* BEGIN Data shown *

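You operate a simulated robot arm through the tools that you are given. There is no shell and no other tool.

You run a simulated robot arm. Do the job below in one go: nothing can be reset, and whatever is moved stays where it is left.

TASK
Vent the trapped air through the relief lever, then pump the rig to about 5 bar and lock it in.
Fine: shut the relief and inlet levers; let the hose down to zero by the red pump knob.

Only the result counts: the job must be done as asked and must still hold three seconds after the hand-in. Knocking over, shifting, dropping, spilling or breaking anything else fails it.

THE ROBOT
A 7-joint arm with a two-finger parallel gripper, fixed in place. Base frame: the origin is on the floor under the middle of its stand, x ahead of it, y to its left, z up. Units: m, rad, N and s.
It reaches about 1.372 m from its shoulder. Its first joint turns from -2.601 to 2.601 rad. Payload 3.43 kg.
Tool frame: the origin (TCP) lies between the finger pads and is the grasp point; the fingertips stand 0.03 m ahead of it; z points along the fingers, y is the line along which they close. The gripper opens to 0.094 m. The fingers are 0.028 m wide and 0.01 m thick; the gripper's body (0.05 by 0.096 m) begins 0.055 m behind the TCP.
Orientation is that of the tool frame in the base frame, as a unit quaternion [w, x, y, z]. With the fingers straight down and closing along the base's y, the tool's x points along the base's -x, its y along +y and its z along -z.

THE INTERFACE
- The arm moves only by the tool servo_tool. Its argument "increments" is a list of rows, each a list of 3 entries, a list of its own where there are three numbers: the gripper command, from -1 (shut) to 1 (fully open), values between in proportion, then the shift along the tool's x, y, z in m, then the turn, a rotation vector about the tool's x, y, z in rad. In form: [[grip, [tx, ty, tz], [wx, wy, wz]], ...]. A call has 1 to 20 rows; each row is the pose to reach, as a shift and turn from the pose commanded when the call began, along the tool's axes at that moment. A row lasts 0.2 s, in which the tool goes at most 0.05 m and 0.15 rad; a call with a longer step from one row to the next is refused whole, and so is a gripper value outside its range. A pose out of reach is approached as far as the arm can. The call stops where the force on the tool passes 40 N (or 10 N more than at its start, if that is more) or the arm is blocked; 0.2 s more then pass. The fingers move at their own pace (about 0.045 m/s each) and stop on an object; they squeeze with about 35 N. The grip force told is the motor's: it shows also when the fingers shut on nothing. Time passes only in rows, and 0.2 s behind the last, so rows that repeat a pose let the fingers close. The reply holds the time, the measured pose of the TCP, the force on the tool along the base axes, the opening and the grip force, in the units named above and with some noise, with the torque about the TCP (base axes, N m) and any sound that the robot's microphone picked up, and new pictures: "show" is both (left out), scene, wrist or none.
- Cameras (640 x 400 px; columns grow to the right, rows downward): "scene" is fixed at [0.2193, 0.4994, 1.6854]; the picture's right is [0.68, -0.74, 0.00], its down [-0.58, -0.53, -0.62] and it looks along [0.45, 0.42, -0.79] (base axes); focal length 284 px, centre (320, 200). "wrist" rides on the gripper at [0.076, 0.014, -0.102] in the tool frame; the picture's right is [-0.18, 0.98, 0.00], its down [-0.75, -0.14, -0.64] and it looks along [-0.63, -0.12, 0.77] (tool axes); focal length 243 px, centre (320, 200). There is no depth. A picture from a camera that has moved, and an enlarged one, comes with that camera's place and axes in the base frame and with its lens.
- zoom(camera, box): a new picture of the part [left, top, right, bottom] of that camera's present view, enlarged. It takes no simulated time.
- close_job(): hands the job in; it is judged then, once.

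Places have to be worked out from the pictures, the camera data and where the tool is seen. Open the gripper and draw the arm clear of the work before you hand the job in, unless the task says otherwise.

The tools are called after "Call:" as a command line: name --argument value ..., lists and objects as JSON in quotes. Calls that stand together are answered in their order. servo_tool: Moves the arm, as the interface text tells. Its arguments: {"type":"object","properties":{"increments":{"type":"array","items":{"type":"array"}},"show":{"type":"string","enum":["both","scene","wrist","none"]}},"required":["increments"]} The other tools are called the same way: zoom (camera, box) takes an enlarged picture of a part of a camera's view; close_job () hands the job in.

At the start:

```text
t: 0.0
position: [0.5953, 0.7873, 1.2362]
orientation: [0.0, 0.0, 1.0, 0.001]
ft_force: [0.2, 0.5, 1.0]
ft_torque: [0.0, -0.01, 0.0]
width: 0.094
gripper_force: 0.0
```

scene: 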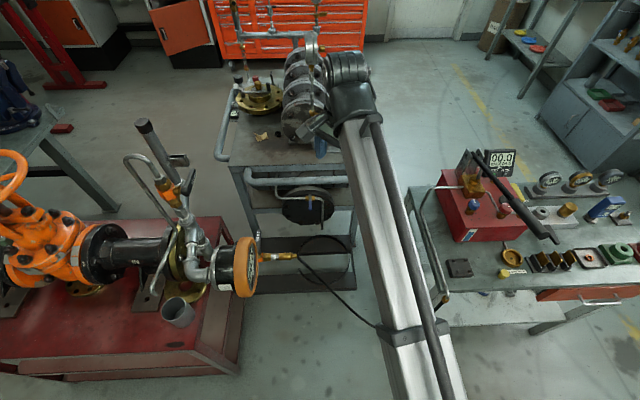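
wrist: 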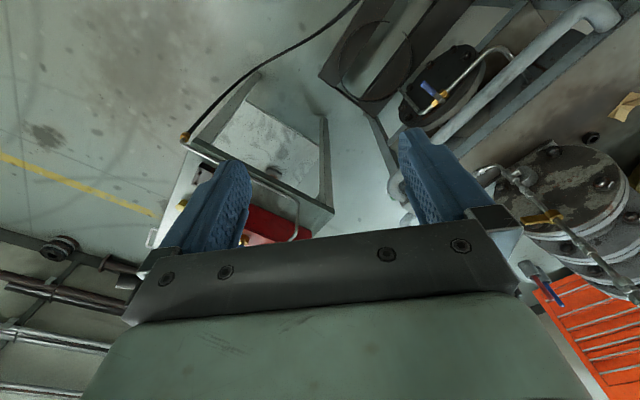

* END Data shown *

- Exercise prompt
Images should not appear in the copy; retype the listing above exactly. Return a JSON list in which every string is one line; blank lines are skipped.

- Output below
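[
  "You operate a simulated robot arm through the tools that you are given. There is no shell and no other tool.",
  "You run a simulated robot arm. Do the job below in one go: nothing can be reset, and whatever is moved stays where it is left.",
  "TASK",
  "Vent the trapped air through the relief lever, then pump the rig to about 5 bar and lock it in.",
  "Fine: shut the relief and inlet levers; let the hose down to zero by the red pump knob.",
  "Only the result counts: the job must be done as asked and must still hold three seconds after the hand-in. Knocking over, shifting, dropping, spilling or breaking anything else fails it.",
  "THE ROBOT",
  "A 7-joint arm with a two-finger parallel gripper, fixed in place. Base frame: the origin is on the floor under the middle of its stand, x ahead of it, y to its left, z up. Units: m, rad, N and s.",
  "It reaches about 1.372 m from its shoulder. Its first joint turns from -2.601 to 2.601 rad. Payload 3.43 kg.",
  "Tool frame: the origin (TCP) lies between the finger pads and is the grasp point; the fingertips stand 0.03 m ahead of it; z points along the fingers, y is the line along which they close. The gripper opens to 0.094 m. The fingers are 0.028 m wide and 0.01 m thick; the gripper's body (0.05 by 0.096 m) begins 0.055 m behind the TCP.",
  "Orientation is that of the tool frame in the base frame, as a unit quaternion [w, x, y, z]. With the fingers straight down and closing along the base's y, the tool's x points along the base's -x, its y along +y and its z along -z.",
  "THE INTERFACE",
  "- The arm moves only by the tool servo_tool. Its argument \"increments\" is a list of rows, each a list of 3 entries, a list of its own where there are three numbers: the gripper command, from -1 (shut) to 1 (fully open), values between in proportion, then the shift along the tool's x, y, z in m, then the turn, a rotation vector about the tool's x, y, z in rad. In form: [[grip, [tx, ty, tz], [wx, wy, wz]], ...]. A call has 1 to 20 rows; each row is the pose to reach, as a shift and turn from the pose commanded when the call began, along the tool's axes at that moment. A row lasts 0.2 s, in which the tool goes at most 0.05 m and 0.15 rad; a call with a longer step from one row to the next is refused whole, and so is a gripper value outside its range. A pose out of reach is approached as far as the arm can. The call stops where the force on the tool passes 40 N (or 10 N more than at its start, if that is more) or the arm is blocked; 0.2 s more then pass. The fingers move at their own pace (about 0.045 m/s each) and stop on an object; they squeeze with about 35 N. The grip force told is the motor's: it shows also when the fingers shut on nothing. Time passes only in rows, and 0.2 s behind the last, so rows that repeat a pose let the fingers close. The reply holds the time, the measured pose of the TCP, the force on the tool along the base axes, the opening and the grip force, in the units named above and with some noise, with the torque about the TCP (base axes, N m) and any sound that the robot's microphone picked up, and new pictures: \"show\" is both (left out), scene, wrist or none.",
  "- Cameras (640 x 400 px; columns grow to the right, rows downward): \"scene\" is fixed at [0.2193, 0.4994, 1.6854]; the picture's right is [0.68, -0.74, 0.00], its down [-0.58, -0.53, -0.62] and it looks along [0.45, 0.42, -0.79] (base axes); focal length 284 px, centre (320, 200). \"wrist\" rides on the gripper at [0.076, 0.014, -0.102] in the tool frame; the picture's right is [-0.18, 0.98, 0.00], its down [-0.75, -0.14, -0.64] and it looks along [-0.63, -0.12, 0.77] (tool axes); focal length 243 px, centre (320, 200). There is no depth. A picture from a camera that has moved, and an enlarged one, comes with that camera's place and axes in the base frame and with its lens.",
  "- zoom(camera, box): a new picture of the part [left, top, right, bottom] of that camera's present view, enlarged. It takes no simulated time.",
  "- close_job(): hands the job in; it is judged then, once.",
  "Places have to be worked out from the pictures, the camera data and where the tool is seen. Open the gripper and draw the arm clear of the work before you hand the job in, unless the task says otherwise.",
  "The tools are called after \"Call:\" as a command line: name --argument value ..., lists and objects as JSON in quotes. Calls that stand together are answered in their order. servo_tool: Moves the arm, as the interface text tells. Its arguments: {\"type\":\"object\",\"properties\":{\"increments\":{\"type\":\"array\",\"items\":{\"type\":\"array\"}},\"show\":{\"type\":\"string\",\"enum\":[\"both\",\"scene\",\"wrist\",\"none\"]}},\"required\":[\"increments\"]} The other tools are called the same way: zoom (camera, box) takes an enlarged picture of a part of a camera's view; close_job () hands the job in.",
  "At the start:",
  "```text",
  "t: 0.0",
  "position: [0.5953, 0.7873, 1.2362]",
  "orientation: [0.0, 0.0, 1.0, 0.001]",
  "ft_force: [0.2, 0.5, 1.0]",
  "ft_torque: [0.0, -0.01, 0.0]",
  "width: 0.094",
  "gripper_force: 0.0",
  "```",
  "scene: ",
  "wrist: "
]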